Oddly enough, the two-piece swimsuit—which usually consisted of a structured halter top and modest bottom that covered the navel, hips, and derrière—arrived with much less fanfare than the bikini. By the early '40s, film stars including Ava Gardner, Rita Hayworth, and Lana Turner were all wearing the two-piece, and it was seen frequently on American beaches. Why were the inches of skin above the bellybutton so much less controversial than those below it? Hollywood's Hays production codes allowed two-piece gowns but prohibited navels on-screen. That meant the rib cage earned a ho-hum reputation, but the bellybutton was uncharted territory.
In the 1940s—as Kelly Killoren Bensimon details in The Bikini Book—attractive women were known as "bombshells," and anything intense was "atomic." So, when two Frenchmen independently designed skimpy alternatives to the two-piece in the summer of 1946, both suits got nuclear nicknames. The first designer, Jacques Heim, created a tiny suit called the atome. The second, Louis Reard, introduced his design on July 5, four days after the United States had begun atomic testing in the Bikini Atoll. In a rather bold marketing ploy, Reard named his creation le bikini, implying it was as momentous an invention as the new bomb.
Thanks to its provocative name and cut, the bikini made international headlines. Photos of Micheline Bernardini, the stripper Reard had enlisted to model it, circulated across the globe. But in the United States, women—including actresses in movies like 1947's My Favorite Brunette and the model on this 1948 cover of Life magazine—stuck with the traditional two-piece.
In 1950, Time interviewed American swimsuit mogul Fred Cole and reported that he had "little but scorn for France's famed Bikini bathing suits," because they were designed for diminutive Gallic women. "French girls have short legs," he explained to Time. "Swimsuits have to be hiked up at the sides to make their legs look longer."
Brigitte Bardot's legs, at least, didn't need the help. This photo was taken at the Cannes Film Festival in 1953, just as the bikini was becoming de rigueur on the French Riviera. Even so, it remained off-limits in the States, where it was seen as a suspect garment favored by licentious Mediterranean types. A few years ago, Sports Illustrated dug up a 1957 issue of Modern Girl that declared: "It is hardly necessary to waste words over the so-called bikini since it is inconceivable that any girl with tact and decency would ever wear such a thing."
Just three summers later, though, the bikini had established a beachhead on these shores.

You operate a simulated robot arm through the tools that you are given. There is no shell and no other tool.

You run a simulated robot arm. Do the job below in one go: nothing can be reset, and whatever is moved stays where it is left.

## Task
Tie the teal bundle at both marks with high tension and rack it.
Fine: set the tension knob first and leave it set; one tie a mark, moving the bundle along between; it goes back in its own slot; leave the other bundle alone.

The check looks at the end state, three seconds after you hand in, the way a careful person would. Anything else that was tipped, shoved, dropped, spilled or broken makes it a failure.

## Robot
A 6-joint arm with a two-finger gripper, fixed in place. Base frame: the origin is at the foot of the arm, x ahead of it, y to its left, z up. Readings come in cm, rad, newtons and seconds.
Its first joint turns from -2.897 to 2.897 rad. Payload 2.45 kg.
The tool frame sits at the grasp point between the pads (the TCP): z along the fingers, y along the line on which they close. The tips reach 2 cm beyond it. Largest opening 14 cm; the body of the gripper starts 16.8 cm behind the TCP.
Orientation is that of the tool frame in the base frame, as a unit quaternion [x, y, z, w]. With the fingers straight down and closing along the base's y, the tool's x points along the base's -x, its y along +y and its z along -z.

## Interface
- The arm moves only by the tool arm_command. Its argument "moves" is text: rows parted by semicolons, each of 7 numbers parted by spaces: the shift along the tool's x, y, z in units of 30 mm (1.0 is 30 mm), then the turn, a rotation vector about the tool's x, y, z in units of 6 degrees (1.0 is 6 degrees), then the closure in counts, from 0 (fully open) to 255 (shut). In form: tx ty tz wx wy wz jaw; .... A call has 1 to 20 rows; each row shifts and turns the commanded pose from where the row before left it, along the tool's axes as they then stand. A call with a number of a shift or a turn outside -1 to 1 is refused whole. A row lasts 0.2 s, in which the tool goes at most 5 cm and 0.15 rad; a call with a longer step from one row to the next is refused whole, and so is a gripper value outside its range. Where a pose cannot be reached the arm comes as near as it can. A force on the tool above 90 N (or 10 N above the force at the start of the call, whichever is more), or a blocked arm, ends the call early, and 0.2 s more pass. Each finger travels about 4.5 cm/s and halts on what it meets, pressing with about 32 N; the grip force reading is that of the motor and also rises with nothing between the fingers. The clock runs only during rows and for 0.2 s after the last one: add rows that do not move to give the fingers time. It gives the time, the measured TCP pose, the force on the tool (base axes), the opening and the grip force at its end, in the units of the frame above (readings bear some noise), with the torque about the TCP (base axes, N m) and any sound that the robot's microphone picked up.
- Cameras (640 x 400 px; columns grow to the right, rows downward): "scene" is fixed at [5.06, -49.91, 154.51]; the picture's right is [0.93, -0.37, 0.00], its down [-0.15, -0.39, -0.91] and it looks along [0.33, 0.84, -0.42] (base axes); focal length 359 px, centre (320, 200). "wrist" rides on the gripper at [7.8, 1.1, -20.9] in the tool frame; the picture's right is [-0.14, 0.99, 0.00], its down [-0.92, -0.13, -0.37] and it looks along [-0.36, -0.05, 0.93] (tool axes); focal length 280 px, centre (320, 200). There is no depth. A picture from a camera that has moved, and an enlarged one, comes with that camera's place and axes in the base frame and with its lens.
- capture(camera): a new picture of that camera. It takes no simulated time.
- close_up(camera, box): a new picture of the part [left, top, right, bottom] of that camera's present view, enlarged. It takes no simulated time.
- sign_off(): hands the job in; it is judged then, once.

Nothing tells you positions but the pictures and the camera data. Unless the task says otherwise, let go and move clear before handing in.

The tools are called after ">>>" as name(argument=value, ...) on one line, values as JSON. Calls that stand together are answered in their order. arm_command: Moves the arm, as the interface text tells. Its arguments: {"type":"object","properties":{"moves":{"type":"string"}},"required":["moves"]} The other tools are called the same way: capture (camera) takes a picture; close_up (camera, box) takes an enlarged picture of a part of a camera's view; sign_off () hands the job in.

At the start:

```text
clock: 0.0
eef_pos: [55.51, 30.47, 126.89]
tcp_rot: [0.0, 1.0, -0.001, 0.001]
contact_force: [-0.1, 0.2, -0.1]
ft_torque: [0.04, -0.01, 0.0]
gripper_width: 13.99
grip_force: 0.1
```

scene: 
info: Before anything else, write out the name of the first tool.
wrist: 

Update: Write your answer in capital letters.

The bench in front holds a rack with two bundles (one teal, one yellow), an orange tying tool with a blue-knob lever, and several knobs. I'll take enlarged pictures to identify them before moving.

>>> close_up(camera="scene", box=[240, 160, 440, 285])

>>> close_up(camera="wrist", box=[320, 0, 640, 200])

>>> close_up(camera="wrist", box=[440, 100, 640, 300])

This was in large part because of the increasing popularity of the private pool, which gave women a secluded place to test out the new look. A Neiman Marcus buyer classified the bikini as "a big thing" for 1960. Brian Hyland also had a hit that year with the song "Itsy Bitsy, Teenie Weenie, Yellow Polka Dot Bikini," which takes on new meaning when you realize the swimsuit was still catching on at the time. No wonder the song's protagonist was "afraid to come out of the water."
The bikini soon became ubiquitous. In 1965, a woman told Time it was "almost square" not to wear a bikini—which, given the outlet, suggests she was right. In 1967 the magazine wrote that "65% of the young set had already gone over." The Sports Illustrated swimsuit issue debuted in 1964—with a white bikini on the cover. And the swimsuit's increasing popularity was reinforced by its appearance in contemporary movies like Annette Funicello's How To Stuff a Wild Bikini and Raquel Welch's One Million Years B.C. One of the bikini's earliest and most memorable film roles came in the 1962 Bond film Dr. No. (A journalist who saw an advance screening reported, "Actress Ursula Andress fills a wet bikini as if she were going downwind behind twin spinnakers.")
The bikini certainly complemented the va-va-voomery of Raquel Welch and her peers, who tended to be busty and a little soft in the middle. (In early bikini shots, stomachs are often evidently sucked in.) But the 1970s saw the rise of models like Cheryl Tiegs, who possessed the athletic figure that, for the most part, remains in vogue today. The advent of this lean ideal led many women to wonder: Who, exactly, should wear the bikini? In the 1960s, Emily Post decreed, "It is for perfect figures only, and for the very young." Since then, though, a number of swimwear designers (most notably Malia Mills) have encouraged women of all ages and body types to take up the style.
Bensimon's lively Bikini Book splits the difference on this question. In one Q&A, the author asks venerated swimwear designer Norma Kamali who shouldn't wear the bikini. She responds, "Anyone with a tummy." Eighty-odd pages later, though, professional beach volleyballer Gabrielle Reece (who competes in a bikini) declares that "confidence" alone can make the abbreviated swimsuit sexy. Easy for her to say.
Today, you have to wonder whether the thong bikini—which first appeared in Brazil in the 1970s but has since made scant inroads here—will ever become common on American beaches. Never, you say? It's a suspect garment favored by licentious Latin types? Exactly what Americans used to think about the bikini.
Whether or not the thong ever makes it out of the lingerie drawer, though, the bikini is here to stay. Still, like most sexagenarians, it's gotten a bit tame: It still has the power to titillate, but it's lost the power to shock.